> [Extract provided]
Renda-se


O eterno recomeço da moda trouxe a renda para o flash dos fotógrafos nos desfiles de lançamento de coleções em Paris e em São Paulo. Ela voltou a aparecer como detalhe ou em luxuosas produções para a noite.
 

Numa apropriação romântica do assunto, sem nenhuma base real, podemos pensar que o véu que Penélope tecia enquanto esperava pela volta de Ulisses devia ser uma bela renda. Não que exista qualquer registro sobre rendas naquela época. Mas a Grécia daquele tempo atribuía uma grande importância ao corpo, e os véus e tecidos transparentes eram tidos em grande apreço, produzidos com fios finíssimos de linho. Mas o exagerado gosto pelas rendas que se verificou na Europa Ocidental entre os séculos 15 e 18 poderia significar que, nesse período histórico, o culto da beleza plástica das formas femininas teria atingido sua máxima expressão. No que diz respeito à Europa, não foi exatamente isso que ocorreu. A loucura pelas rendas está associada à cultura.

As rendas de Veneza, Alençon, Argentan, Valenciennes, Malines, Chantilly, Bruxelas, Milão, Genova etc. eram verdadeiras preciosidades, transmitidas como joias de família. A posse e exibição dessas rendas significavam um determinado status social – e poder. Por essa razão, seu culto partia dos dois centros de comando: a corte e a Igreja. Esse símbolo explícito de vaidade estava associado a alguns aspectos curiosos. A Igreja era a maior consumidora de rendas, que não só enfeitavam a roupa dos bispos e padres como os altares. Os homens usavam mais rendas que as mulheres – faziam guerras recobertos de rendas, e os exércitos carregavam rendeiras para fornecer seu trabalho para a tropa. Usadas pelas mulheres, eram sinal apenas de status, uma vez que só a nobreza e a alta burguesia tinham acesso a elas.

> [Stated task 1] Retype the section of the extract provided that opens with "Numa apropriação romântica" and closes with "associada à cultura.".
> [Stated task 2] Pick up the extract provided at the point where it stops and go on.

> [Recorded information]
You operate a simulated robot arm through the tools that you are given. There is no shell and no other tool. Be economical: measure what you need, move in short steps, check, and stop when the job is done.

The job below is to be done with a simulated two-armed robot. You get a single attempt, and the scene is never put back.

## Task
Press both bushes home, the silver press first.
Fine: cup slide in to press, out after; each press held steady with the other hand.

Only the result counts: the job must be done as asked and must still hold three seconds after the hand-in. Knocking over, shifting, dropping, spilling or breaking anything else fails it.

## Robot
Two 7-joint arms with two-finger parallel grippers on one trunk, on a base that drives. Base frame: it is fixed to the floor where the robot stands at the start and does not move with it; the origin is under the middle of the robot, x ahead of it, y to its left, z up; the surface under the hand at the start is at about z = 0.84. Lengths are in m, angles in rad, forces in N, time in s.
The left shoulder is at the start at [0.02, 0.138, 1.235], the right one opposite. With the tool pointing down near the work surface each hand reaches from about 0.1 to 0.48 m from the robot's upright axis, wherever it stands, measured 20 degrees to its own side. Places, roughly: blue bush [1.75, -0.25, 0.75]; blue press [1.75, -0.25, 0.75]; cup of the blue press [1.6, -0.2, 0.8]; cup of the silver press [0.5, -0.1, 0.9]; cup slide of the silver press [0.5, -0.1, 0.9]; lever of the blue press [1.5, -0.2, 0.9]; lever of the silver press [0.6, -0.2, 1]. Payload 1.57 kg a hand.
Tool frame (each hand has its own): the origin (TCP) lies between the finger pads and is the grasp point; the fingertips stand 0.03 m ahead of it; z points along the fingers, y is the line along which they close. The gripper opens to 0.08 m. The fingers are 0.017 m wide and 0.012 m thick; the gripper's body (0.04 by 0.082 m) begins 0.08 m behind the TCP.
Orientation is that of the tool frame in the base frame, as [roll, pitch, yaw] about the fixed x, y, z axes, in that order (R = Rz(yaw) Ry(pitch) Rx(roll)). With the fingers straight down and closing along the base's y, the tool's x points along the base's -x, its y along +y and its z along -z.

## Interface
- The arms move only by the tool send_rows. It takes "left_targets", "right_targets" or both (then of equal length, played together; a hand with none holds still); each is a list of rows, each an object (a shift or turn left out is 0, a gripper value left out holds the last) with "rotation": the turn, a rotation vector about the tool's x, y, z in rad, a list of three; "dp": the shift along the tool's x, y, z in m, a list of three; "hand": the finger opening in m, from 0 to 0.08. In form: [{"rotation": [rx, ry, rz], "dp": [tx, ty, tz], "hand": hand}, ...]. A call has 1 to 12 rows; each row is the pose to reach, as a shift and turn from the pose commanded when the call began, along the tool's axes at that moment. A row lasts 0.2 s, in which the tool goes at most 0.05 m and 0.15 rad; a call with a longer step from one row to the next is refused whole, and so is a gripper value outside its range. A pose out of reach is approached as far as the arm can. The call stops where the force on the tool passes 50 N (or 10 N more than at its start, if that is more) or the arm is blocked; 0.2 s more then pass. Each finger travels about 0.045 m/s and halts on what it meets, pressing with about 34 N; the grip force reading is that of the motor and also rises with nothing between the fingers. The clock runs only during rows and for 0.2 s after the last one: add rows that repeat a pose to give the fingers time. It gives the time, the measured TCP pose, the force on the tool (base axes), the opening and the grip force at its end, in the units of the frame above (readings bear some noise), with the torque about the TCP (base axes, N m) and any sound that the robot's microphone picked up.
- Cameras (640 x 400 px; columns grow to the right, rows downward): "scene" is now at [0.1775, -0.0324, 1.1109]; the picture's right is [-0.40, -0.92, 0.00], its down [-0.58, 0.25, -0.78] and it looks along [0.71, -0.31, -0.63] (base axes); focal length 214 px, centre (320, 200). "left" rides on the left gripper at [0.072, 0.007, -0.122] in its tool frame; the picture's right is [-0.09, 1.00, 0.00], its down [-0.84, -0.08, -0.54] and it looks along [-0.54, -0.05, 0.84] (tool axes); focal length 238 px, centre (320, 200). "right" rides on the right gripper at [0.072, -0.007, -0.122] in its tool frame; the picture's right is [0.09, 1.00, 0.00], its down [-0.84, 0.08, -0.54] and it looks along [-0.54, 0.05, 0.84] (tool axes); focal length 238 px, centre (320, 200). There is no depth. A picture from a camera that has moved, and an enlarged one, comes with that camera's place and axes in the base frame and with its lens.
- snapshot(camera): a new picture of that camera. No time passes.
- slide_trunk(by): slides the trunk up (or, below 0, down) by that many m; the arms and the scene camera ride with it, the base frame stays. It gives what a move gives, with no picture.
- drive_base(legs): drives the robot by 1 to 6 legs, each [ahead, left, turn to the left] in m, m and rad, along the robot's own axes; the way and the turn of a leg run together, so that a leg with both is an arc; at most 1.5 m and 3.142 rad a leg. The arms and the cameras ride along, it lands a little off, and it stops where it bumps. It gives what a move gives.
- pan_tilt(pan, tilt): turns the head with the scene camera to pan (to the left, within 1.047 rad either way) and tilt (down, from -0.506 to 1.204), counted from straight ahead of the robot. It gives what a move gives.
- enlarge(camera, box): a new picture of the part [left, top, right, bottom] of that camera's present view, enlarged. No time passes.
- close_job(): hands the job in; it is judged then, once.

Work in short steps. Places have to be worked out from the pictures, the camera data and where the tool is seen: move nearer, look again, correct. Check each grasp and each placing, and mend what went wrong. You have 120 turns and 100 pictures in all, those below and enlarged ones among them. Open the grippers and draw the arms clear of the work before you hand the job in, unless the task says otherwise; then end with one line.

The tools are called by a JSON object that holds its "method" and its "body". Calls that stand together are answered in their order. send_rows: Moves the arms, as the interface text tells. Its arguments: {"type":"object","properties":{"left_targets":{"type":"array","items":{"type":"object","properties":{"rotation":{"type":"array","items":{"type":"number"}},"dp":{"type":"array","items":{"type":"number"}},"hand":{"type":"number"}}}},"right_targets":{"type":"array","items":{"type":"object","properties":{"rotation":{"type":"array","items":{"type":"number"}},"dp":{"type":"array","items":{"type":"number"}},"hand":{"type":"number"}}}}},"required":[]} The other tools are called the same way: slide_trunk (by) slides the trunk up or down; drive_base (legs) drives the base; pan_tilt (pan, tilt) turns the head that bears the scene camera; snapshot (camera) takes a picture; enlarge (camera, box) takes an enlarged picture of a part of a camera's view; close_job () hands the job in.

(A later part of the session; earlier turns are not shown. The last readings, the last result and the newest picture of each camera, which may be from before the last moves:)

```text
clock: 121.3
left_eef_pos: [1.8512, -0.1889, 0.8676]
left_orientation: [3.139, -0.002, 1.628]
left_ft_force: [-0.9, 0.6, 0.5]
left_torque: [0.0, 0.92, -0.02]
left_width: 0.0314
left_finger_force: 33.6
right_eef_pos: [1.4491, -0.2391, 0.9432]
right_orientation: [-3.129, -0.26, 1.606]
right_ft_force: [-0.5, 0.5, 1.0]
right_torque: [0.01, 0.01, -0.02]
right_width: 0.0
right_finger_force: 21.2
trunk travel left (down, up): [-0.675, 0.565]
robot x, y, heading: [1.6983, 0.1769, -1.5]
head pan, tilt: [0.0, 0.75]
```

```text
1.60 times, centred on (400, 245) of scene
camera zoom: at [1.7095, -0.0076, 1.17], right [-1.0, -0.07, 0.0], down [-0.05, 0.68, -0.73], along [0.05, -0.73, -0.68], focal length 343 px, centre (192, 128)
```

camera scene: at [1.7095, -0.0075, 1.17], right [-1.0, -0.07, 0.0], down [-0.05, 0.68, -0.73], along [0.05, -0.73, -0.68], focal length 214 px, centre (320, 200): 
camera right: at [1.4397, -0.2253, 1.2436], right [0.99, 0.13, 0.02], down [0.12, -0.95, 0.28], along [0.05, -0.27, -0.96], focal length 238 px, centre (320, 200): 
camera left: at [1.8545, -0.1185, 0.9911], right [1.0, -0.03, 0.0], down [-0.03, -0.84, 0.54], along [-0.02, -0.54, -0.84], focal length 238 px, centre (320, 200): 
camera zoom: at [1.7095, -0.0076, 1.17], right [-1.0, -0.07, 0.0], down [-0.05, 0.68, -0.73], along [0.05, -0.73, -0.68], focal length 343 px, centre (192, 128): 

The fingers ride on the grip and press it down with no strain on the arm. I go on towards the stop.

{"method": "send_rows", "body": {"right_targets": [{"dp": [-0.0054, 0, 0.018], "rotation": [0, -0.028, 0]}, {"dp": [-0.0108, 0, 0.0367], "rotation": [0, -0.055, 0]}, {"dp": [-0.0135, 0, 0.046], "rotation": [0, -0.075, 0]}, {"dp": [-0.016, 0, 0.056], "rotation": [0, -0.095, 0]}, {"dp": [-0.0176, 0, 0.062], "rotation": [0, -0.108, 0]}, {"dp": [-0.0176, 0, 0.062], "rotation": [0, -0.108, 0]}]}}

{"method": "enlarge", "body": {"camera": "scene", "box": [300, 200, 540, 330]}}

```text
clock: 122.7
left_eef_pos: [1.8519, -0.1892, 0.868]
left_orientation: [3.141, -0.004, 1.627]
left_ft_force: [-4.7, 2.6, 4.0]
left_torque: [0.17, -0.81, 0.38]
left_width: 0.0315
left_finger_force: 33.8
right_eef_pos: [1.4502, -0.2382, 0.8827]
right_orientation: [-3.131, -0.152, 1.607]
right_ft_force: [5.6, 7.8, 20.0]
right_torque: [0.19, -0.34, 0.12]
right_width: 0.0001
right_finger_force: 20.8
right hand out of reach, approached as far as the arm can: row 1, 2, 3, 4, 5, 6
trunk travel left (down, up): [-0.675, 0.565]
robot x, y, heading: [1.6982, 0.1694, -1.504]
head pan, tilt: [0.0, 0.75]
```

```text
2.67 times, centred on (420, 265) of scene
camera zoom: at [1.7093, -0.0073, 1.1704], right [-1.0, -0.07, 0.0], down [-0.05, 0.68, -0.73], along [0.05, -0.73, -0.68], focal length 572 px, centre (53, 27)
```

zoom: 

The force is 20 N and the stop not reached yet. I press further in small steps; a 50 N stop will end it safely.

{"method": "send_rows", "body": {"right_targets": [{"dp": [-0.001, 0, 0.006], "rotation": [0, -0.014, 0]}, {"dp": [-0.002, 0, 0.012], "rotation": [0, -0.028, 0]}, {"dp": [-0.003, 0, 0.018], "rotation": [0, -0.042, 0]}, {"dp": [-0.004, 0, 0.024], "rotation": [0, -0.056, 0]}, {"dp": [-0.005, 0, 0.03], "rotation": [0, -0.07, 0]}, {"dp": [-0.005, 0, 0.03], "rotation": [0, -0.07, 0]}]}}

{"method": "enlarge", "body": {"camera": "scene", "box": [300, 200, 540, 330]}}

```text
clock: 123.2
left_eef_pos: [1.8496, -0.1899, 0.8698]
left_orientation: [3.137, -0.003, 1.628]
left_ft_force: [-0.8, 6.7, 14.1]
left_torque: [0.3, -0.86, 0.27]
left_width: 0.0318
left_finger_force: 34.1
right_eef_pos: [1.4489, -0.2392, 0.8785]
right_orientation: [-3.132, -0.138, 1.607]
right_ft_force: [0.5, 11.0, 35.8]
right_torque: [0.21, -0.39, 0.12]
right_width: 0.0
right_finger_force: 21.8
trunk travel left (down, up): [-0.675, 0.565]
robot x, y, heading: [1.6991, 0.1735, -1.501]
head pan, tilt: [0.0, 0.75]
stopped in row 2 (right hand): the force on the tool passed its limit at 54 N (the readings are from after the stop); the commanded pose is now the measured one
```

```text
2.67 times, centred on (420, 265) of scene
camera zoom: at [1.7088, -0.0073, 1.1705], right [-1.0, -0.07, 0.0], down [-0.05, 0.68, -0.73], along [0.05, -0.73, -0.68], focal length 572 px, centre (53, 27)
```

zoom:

> [Exercise output 1]
Numa apropriação romântica do assunto, sem nenhuma base real, podemos pensar que o véu que Penélope tecia enquanto esperava pela volta de Ulisses devia ser uma bela renda. Não que exista qualquer registro sobre rendas naquela época. Mas a Grécia daquele tempo atribuía uma grande importância ao corpo, e os véus e tecidos transparentes eram tidos em grande apreço, produzidos com fios finíssimos de linho. Mas o exagerado gosto pelas rendas que se verificou na Europa Ocidental entre os séculos 15 e 18 poderia significar que, nesse período histórico, o culto da beleza plástica das formas femininas teria atingido sua máxima expressão. No que diz respeito à Europa, não foi exatamente isso que ocorreu. A loucura pelas rendas está associada à cultura.

> [Exercise output 2]
A dificuldade da produção era um dos principais motivos para sua valorização. Artesanais, as rendas podem ser divididas em três grupos principais: as de agulha, executadas com agulhas de costura e um fio sobre suporte provisório de papel; a “de bilros”, que aprendemos a tecer com os portugueses, e o crochê. A de agulha nasceu em Veneza, no século 15, mesma época da renda de bilros, e a mais antiga referência que se conhece desse tipo de trabalho consta de uma partilha de bens realizada por família italiana em 1493. Por isso, alguns historiadores acreditam que a de bilros é anterior à de agulha. A de bilros era produzida na Itália; a de agulha, em Veneza – que, nessa época, era uma cidade-estado independente.

Paris descobre a renda Catarina de Médicis foi quem introduziu o uso da renda na corte francesa – e o modismo foi tão desenfreado, que o dinheiro gasto na sua importação praticamente esvaziou os cofres da França. O baque foi tão forte que o rei promulgou um decreto que proibia seu uso. Daí para descobrir que em lugar de importar era melhor produzir foi um pulo. A Revolução Francesa significou um golpe mortal para as rendas. A maior parte dos centros produtores foi fechada – e jamais reaberta, mesmo quando Napoleão Bonaparte se interessou pessoalmente pelo assunto. Outro golpe mortal para a renda ocorreu no princípio do século 19, com o aparecimento do tear mecânico e das máquinas que industrializaram o produto, tornando-o acessível a todos.

Nas idas e vindas das tendências da moda, a renda nunca desapareceu completamente das coleções, seja vestindo noivas e debutantes, seja detalhando modelos toaletes. A alta-costura francesa tem nesse tipo de produto um grande aliado. Por causa disso, nesta época de retornos, a renda reapareceu gloriosa, em vários dos desfiles realizados em Paris. O que repercutiu aqui, nas semanas de moda de São Paulo e Rio de Janeiro. Na coleções de inverno, aparece em vestidos longos ou curtos, detalhando estilos ou criando glamour e sofisticação. 

In: Estado de Minas. Feminino & Masculino, domingo 13 de fevereiro de 2011, p. 5.